Now to figure out how to make photoshop use that '18% gray' as
a reference... I'll have to check back with google on that.
Hello Rita, Chris, and all other interested parties:
I’ve spent the last 6 months or so lurking on here, soaking up all I
can from your individual and collective experience…what a
treasure chest this collective is!..and I thank you from the
bottom of my heart for all the insight.
I have waited for an opportunity to make my first post for a time
when I can offer something of value. Photography, and subsequent
correction in Photoshop, is an area I can help with.
The very short answer for using the 18% grey card as a reference in
Photoshop is to click it with the grey eyedropper (the middle one)
in either the levels or curves palettes.
Now here’s a little more that you should know about how
this stuff works, and how you can make it work better for you.
If you double-click on the eyedroppers in either the levels or
curves palettes (black, grey, and white) you can set what the values
for those eyedroppers are. By default in Photoshop there are 255
levels of grey: ‘0’ being pure black, and ‘255’ being pure white. The
grey, therefore, is ‘128’, or what is referred to as middle grey.

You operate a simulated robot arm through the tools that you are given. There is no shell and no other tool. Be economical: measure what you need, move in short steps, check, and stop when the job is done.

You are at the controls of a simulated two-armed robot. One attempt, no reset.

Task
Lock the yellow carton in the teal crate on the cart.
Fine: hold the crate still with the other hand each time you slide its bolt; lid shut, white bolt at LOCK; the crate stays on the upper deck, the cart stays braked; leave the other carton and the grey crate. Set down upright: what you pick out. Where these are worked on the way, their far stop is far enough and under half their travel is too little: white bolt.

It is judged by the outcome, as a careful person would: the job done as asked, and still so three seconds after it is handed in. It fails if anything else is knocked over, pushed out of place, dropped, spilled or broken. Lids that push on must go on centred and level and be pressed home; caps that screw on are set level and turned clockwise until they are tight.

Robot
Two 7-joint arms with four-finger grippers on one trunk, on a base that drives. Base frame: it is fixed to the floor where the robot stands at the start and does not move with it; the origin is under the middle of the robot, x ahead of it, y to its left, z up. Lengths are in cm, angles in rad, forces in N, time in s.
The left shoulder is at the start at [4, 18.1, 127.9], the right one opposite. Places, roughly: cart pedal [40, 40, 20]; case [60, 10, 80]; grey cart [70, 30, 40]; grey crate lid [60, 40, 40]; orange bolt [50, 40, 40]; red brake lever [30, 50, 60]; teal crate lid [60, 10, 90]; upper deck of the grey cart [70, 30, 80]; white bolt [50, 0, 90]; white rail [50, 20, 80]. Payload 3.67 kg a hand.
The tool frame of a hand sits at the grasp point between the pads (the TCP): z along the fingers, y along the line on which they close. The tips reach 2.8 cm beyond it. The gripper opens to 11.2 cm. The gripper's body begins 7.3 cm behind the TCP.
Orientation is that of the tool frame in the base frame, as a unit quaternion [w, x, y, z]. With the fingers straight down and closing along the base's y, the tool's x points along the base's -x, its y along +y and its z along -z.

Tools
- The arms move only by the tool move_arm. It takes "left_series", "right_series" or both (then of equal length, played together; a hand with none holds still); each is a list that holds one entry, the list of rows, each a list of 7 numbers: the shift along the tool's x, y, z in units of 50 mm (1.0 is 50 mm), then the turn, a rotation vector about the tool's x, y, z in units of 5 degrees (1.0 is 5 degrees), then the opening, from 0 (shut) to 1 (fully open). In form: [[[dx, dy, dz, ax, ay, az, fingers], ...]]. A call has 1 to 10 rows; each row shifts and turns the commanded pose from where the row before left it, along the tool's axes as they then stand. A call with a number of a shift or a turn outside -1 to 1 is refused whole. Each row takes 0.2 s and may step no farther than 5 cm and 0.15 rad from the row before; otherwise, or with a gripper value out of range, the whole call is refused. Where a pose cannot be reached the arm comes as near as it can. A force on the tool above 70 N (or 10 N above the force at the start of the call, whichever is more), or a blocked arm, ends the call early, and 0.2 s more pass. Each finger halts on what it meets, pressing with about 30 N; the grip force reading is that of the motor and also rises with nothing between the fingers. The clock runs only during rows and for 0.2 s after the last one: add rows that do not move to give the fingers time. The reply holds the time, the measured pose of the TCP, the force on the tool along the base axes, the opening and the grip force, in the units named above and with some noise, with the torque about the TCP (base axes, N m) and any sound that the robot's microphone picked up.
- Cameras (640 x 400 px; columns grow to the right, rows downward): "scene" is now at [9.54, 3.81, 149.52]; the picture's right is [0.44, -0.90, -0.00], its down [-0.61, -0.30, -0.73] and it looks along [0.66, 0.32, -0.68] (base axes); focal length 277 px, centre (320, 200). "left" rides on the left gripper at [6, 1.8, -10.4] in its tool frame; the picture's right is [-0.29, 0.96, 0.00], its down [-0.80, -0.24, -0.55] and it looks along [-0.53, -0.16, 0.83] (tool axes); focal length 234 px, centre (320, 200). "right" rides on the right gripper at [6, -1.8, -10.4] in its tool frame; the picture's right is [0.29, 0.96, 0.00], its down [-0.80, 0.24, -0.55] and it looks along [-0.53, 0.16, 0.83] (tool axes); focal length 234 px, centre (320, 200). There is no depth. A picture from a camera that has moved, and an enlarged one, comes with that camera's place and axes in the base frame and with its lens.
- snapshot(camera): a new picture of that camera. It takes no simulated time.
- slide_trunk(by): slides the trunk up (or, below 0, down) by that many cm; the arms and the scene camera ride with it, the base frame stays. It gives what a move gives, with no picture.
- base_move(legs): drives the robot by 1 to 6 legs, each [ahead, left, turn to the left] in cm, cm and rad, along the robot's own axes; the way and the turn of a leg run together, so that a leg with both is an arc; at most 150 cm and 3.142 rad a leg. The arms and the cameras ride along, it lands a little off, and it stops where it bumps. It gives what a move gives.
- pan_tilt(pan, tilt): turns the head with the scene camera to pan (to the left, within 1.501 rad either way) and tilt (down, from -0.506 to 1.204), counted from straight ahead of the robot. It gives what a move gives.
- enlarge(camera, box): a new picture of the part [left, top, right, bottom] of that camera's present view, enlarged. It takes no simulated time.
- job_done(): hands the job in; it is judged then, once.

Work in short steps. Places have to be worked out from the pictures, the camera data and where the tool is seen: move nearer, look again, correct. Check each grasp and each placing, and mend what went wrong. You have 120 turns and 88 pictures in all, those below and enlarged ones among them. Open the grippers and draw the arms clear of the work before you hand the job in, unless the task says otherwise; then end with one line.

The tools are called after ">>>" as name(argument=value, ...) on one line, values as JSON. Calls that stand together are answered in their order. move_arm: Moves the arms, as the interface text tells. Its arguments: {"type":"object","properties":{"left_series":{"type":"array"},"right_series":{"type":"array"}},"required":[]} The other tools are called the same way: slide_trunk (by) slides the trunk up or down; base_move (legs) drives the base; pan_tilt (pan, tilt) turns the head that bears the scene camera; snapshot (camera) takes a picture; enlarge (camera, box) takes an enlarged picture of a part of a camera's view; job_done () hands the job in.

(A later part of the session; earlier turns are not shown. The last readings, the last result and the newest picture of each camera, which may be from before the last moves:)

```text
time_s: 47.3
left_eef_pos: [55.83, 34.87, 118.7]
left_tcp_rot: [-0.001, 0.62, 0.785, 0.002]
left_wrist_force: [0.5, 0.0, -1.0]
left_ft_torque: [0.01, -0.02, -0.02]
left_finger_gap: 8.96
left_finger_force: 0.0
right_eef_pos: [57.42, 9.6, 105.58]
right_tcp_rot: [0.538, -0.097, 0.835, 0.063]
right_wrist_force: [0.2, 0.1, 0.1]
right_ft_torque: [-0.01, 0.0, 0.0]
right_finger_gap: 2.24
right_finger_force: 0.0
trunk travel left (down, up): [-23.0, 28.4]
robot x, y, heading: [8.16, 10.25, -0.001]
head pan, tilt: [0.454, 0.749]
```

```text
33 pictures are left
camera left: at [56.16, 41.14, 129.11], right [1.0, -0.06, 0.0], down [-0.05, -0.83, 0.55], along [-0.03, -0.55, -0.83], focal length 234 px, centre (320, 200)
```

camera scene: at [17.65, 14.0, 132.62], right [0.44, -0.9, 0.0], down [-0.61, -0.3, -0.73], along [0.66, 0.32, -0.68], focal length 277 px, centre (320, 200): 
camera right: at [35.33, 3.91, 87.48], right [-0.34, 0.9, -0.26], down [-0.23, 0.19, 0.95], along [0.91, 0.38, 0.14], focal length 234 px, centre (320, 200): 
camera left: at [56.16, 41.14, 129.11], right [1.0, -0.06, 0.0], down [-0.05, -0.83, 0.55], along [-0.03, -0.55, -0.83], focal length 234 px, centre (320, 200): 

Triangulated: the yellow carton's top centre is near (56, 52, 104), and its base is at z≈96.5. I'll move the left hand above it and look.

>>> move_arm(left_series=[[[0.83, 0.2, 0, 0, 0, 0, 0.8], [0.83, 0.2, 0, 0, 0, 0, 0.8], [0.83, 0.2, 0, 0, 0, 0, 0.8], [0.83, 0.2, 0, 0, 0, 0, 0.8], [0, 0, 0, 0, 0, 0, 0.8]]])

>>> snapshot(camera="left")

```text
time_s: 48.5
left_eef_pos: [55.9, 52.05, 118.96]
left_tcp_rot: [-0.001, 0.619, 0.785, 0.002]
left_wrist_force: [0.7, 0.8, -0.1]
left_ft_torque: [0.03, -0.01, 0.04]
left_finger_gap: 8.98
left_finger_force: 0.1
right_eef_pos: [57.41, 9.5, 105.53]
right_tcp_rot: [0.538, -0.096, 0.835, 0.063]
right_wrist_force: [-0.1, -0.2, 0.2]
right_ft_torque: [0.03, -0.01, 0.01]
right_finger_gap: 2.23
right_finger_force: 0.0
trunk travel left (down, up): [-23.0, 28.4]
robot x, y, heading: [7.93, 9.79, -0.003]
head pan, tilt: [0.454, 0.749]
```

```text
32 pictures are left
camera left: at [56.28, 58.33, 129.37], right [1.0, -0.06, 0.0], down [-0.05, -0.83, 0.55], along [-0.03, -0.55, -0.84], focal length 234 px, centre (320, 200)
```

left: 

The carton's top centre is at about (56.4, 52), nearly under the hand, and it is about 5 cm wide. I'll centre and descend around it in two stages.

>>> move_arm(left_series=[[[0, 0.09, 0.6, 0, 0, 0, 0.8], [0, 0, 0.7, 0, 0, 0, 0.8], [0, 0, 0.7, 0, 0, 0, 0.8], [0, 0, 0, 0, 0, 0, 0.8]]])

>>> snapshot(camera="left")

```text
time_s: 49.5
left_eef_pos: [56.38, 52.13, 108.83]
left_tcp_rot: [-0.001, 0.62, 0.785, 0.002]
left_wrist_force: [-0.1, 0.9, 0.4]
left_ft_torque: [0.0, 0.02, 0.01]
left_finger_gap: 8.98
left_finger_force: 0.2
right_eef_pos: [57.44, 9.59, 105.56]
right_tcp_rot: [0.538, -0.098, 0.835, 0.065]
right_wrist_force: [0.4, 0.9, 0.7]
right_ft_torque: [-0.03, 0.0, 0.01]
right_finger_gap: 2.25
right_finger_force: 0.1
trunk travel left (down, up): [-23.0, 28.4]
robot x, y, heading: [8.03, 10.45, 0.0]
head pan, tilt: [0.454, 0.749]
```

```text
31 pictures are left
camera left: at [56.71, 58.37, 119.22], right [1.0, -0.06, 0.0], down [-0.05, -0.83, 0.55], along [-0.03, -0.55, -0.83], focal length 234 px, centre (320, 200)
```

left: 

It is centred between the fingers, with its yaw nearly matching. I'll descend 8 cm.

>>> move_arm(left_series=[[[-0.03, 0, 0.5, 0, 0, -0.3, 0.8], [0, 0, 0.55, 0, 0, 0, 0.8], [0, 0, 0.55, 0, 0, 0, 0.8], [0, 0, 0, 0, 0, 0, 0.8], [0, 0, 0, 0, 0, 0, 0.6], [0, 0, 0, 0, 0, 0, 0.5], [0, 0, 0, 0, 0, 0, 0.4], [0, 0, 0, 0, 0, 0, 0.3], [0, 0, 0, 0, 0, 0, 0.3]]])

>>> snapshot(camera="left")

Middle grey is also the value on an 18% grey card (don’t ask, just
accept that it is). But there are a couple other things you need to
understand before blindly clicking those values in your photo:
First of all, your eyedropper could be sampling 1 single pixel
(‘point sample’), an average of 3x3 pixels (‘3x3 average’), an
average of 5x5 pixels (‘5x5 average’), or any of several other
settings. So when you click on that black area in your photo to
establish your shadow zone, remember that if your eyedropper is set
point sample, you could be clicking on color noise in the shadow, and
that will indeed throw off the colors in your photo. Most people set
the eyedropper to 3x3 average. That way you are getting an average of
the pixels in the area you click, but it’s not sampling too wide a
range. To set the sample range of your eye dropper, just select it
in the tool box and set the sample range up top in the options bar.
Next, defining the values for the eyedroppers depends on your
intended final output for your photos. Will they be viewed
exclusively on screen, will they be printed on your inkjet, or are
they intended for a brochure or some other 4-color process printed
piece? You need to know this because each of these output methods has
limits as to how dark or light an image will print with detail
intact. Suffice it to say that a printed value of 255 (pure white)
will show no detail at all. Neither will 0 (pure black). Most people
set the black value at about 4-6, and white to around 246. Also, and
this is important, when you are sampling these values in your
photograph, you are NOT sampling blown out white values nor are you
sampling totally black shadows. The idea is that you sample the
brightest white and the darkest shadow that still has detail.
There is a normal order to this process: First you establish your
shadow zone, then you do your highlights, and then you do your grey
The black and white eyedroppers are for setting contrast. They set
the range of values between your shadows and highlights. For color
photos, the grey eyedropper is the most important…and the one that
can, in one click, eliminate a color cast. However, to get this
result, you MUST be sampling an area in your photo that should be
neutral grey, or you will just be introducing a different color cast
to the photo by forcing a color that shouldn’t be neutral middle grey
to be neutral middle grey…and all other colors will fall in line
with that false grey. A failsafe way to make sure you have a known
neutral gray in your image is to standardize a shot by putting an 18%
grey card in the frame. That way you have a known neutral to sample.
That’s the medium long answer. Good luck, and I hope it helps.